Industrial Middle Classes and Cosmopolitanism: An Ethnographic Exploration of Provincial Representations of Middle Class Identity
Geert R. De Neve, University of Sussex, UK
Contemporary representations of the Indian middle classes have by and large emerged from studies that took the urban elites in metropolitan (North) India as their subject of study (Gupta 2000; Varma 1998; Fernandes 2000; 2004). Fernandes, for example, has recently written several thought rovoking papers on the restructuring of the new Mumbai middle classes following economic liberalisation policies, while others have begun to discuss middle class identity in relation to new consumption practices (Mazzarella 2003; van Wessel 2004).
This particular scholarly bias has left us with a meagre record of alternative middle class identities, and of the ways in which different social groups outside the main metropolises see and represent themselves as ‘being middle class’. By focusing on the life histories of South Indian small-town industrialists, the paper aims to explore alternative versions of being middle-class, cosmopolitan and globally connected.
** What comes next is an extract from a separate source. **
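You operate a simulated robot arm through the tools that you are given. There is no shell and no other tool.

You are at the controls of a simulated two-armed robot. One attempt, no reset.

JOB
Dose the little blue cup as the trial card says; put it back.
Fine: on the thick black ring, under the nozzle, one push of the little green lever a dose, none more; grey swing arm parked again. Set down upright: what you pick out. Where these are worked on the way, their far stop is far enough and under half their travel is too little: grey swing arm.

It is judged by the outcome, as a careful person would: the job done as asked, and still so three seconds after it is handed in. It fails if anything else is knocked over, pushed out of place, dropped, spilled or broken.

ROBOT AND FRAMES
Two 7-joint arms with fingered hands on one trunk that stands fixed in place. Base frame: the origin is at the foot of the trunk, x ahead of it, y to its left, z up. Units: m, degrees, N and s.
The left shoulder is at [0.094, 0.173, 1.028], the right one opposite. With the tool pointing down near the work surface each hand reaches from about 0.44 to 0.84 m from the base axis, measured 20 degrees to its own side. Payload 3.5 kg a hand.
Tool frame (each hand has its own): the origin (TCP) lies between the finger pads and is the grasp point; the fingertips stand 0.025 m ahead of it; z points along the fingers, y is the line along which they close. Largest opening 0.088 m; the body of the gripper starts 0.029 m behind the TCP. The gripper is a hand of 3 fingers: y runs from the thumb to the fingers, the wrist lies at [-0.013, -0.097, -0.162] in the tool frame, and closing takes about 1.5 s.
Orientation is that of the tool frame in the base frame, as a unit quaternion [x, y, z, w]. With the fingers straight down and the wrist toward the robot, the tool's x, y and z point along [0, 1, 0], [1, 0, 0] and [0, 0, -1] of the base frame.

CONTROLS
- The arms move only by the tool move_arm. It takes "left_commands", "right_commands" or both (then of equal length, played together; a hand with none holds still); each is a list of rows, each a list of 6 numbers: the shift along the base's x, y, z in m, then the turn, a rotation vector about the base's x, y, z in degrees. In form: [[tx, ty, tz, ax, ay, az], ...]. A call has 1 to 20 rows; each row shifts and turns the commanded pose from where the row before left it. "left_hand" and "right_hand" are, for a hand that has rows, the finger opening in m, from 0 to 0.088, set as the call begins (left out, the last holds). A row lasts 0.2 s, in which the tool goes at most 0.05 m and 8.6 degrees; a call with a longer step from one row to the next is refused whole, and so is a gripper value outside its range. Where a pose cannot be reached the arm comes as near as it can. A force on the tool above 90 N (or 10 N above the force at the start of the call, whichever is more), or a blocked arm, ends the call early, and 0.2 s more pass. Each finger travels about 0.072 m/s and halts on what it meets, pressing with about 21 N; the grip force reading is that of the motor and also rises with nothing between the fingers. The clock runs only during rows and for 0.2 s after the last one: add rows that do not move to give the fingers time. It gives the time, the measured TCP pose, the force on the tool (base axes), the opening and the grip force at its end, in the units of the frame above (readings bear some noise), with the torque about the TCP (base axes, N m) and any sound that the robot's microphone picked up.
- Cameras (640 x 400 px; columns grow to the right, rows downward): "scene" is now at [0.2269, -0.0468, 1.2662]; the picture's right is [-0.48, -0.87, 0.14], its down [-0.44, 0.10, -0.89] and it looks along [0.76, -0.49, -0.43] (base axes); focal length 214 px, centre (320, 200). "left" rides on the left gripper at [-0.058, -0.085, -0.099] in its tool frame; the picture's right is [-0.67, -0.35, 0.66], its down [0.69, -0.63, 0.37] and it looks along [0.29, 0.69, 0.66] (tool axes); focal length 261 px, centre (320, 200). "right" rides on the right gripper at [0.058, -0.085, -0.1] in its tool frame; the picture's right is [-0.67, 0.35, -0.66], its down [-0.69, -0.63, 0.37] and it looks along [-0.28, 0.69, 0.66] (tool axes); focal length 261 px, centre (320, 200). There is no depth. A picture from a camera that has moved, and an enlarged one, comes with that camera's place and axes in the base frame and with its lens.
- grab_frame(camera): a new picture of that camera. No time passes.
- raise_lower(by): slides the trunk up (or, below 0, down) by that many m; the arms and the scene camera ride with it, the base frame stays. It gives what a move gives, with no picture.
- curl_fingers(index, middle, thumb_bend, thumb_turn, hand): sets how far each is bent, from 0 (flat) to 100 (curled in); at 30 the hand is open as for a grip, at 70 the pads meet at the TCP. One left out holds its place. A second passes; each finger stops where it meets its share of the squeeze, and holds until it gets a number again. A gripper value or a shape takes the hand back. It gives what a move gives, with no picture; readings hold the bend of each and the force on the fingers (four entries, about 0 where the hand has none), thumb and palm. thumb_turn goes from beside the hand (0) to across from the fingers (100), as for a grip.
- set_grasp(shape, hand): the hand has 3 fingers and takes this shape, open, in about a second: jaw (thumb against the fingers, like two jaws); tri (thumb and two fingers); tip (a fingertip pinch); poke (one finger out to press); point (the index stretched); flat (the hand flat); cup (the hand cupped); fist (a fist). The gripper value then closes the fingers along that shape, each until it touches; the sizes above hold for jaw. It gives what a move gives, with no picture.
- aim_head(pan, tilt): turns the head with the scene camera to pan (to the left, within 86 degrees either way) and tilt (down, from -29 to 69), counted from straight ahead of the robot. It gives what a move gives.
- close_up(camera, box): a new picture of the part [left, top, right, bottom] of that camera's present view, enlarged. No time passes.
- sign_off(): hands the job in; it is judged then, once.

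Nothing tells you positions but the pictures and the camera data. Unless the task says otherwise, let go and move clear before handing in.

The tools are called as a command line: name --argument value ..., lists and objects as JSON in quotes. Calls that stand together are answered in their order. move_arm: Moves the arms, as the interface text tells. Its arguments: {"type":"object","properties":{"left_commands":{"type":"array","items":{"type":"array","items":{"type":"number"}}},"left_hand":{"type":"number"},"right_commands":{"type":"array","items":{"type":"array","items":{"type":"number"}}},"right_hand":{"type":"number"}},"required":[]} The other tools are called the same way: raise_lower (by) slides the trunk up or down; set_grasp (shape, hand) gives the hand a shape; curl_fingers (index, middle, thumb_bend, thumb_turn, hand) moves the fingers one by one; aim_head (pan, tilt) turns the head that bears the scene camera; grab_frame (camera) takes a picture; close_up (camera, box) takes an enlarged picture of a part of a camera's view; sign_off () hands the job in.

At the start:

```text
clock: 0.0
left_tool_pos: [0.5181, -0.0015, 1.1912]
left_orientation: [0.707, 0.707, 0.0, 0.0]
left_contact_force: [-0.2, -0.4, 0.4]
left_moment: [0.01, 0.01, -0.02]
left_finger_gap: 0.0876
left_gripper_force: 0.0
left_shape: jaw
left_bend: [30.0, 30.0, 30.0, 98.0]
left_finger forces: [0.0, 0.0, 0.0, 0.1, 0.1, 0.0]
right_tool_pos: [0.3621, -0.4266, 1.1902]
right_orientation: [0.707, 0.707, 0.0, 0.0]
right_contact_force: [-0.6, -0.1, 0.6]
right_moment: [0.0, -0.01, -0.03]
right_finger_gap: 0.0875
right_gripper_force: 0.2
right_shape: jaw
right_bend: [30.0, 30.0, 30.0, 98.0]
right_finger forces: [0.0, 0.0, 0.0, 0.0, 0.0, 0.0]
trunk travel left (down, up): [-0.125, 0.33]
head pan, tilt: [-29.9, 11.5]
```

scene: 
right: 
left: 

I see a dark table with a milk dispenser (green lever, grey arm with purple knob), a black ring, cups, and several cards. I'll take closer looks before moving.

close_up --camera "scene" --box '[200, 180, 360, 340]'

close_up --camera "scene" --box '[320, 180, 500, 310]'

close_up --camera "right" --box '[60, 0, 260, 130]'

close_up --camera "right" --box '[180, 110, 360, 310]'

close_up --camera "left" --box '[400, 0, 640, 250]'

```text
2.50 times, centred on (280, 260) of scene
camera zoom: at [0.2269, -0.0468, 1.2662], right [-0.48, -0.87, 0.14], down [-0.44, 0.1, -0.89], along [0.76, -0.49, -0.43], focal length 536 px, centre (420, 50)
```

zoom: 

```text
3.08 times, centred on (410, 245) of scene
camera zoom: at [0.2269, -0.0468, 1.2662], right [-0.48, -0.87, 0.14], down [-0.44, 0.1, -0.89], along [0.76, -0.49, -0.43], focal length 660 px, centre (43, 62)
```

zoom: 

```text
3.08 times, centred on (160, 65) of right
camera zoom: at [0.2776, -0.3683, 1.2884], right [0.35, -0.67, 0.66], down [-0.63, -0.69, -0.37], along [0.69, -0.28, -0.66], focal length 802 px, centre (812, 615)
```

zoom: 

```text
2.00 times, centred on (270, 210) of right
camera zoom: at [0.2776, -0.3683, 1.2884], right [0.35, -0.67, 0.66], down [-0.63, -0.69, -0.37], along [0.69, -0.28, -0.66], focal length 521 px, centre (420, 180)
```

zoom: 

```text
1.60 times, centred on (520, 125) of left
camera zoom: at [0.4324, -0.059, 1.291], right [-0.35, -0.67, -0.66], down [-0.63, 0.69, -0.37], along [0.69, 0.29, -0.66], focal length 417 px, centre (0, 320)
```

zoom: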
The argument builds on the concept of ‘rural cosmopolitanism’ developed by Gidwani and Sivaramakrishnan (2003), which is explored in the life histories of small-town industrialists in Tamilnadu. The cosmopolitanism displayed here differs significantly ways from the ‘new middle class cosmopolitanism’ emphasised in sociological and popular literature, and is based on characteristics such as historical involvement in long-distance trade, pioneering entrepreneurship and active distancing from ‘localist’ neighbours. The paper explores similarities and differences between such provincial cosmopolitanism and that of the metropolis.
Kitty-Parties: Exploring Female Middle-Classness in New Delhi
Anne Waldrop, University of Oslo, Norway
Kitty-parties have become very popular among Indian middle-class housewives. They may be described as saving clubs where a group of female friends meet at a regular basis, and where they eat, talk and draw the "kitty". Based on research in New Delhi among middle-aged women belonging to the pre-liberalization middle-class, this paper will ask about the connections between kitty-parties and female middle-classness. In New Delhi where most upper caste women of the middle-class that I interacted with experience various forms of restriction to their movement outside the protected sphere of the home and the family, and where the idea of "being homely" is a widespread virtue among the same women, kitty-parties are an interesting phenomenon. The pre-liberalization standards of female middle-classness, which on the one hand, can be regarded to have been about homeliness including socialization of children and keeping up family relations, and on the other hand, about a public duty to live a restrained lifestyle and to help the underprivileged through forms of charity, are virtually opposites of what kitty parties stand for. To the women, participation in a kitty-party is partly about friendship with other women who are regarded in the idiom of fictive kin as "sisters", and partly about "winning money" for their own individual consumption. In view of this, the paper will discuss the meanings of middle-class and gender in contemporary New Delhi.
‘Toward the Family’: Representations of Middle-class Lifestyles in Urban Bengal
Henrike Donner, London School of Economics and Political Science, UK
This paper explores the way in which an ‘orientation towards the family’ represents middle-classness among urban Bengalis. It draws on the narratives of women, who present their relationships with others and their understandings of their own lives in terms of this overarching theme.
Building on the notion of class as a ‘constantly reinacted cultural project’ (Liechty 2004) the paper argues that among the Bengali middle class of Calcutta social boundaries are crucially enacted in and through idealised narratives of family life and its values, which are enacted in and through the middle-class ‘home’. In an urban setting where being middle-class has become an increasingly diffuse arena, established notion of what it means to belong to the respectable middle-class has come under threat in the wake of economic liberalisation and thus there appear subtle changes in the gendered representations of what makes a middle-class family. The paper traces the meaning of middle-classness as crucially embodied in middle-class mothers’ work, and argues that it is in the family rather than the emerging youth consumer culture that existing class positions are reinforced through new collective practices, reinvented traditions and ideological shifts. The paper explores how intra-household relationships and gendered behavioural codes constitute the cultural process of class-making in this context and identifies the notion of an ‘orientation towards the family’ as common guideline shaping narratives of successful and failed attempts of upward mobility in a ‘new world’.
"Everybody Bought It": The Illustrated Weekly of India and the Post-Independence Idea of a Pan-Indian Middle Class
Rashmi Sadana, Columbia University
Indian English-ness has long and rightly been associated with the urban elite. Yet, in post-Independent India, the relationship between class and language has shifted as Indians have become the producers and consumers of English-language art and culture to a much greater extent. In the process, English has not merely become a post-colonial language, but has been the vehicle, somewhat paradoxically, for the formation of a pan-Indian nationalist and cosmopolitan identity.
This paper seeks to explore how the popular, though now defunct, features magazine, The Illustrated Weekly of India, helped forge a pan-Indian middle-class identity, particularly in the 1970s, under the editorship of Khushwant Singh. While conducting field research with Hindi and English literary and scholarly publishers in Delhi in 2001, nearly everyone I spoke with mentioned the Weekly as a conversational aside. Some denigrated it as being "not serious" or "not literary enough," but most also admitted that, unlike other English publications, "everybody bought it." It was a staple of the English-educated Indian household. How might the analysis of the Weekly shape our understanding of English-educated Indian middle-classness, or the attempt at creating a pan-Indian middle-classness? What are the post-Independence ideals that go along with this particular brand of class membership?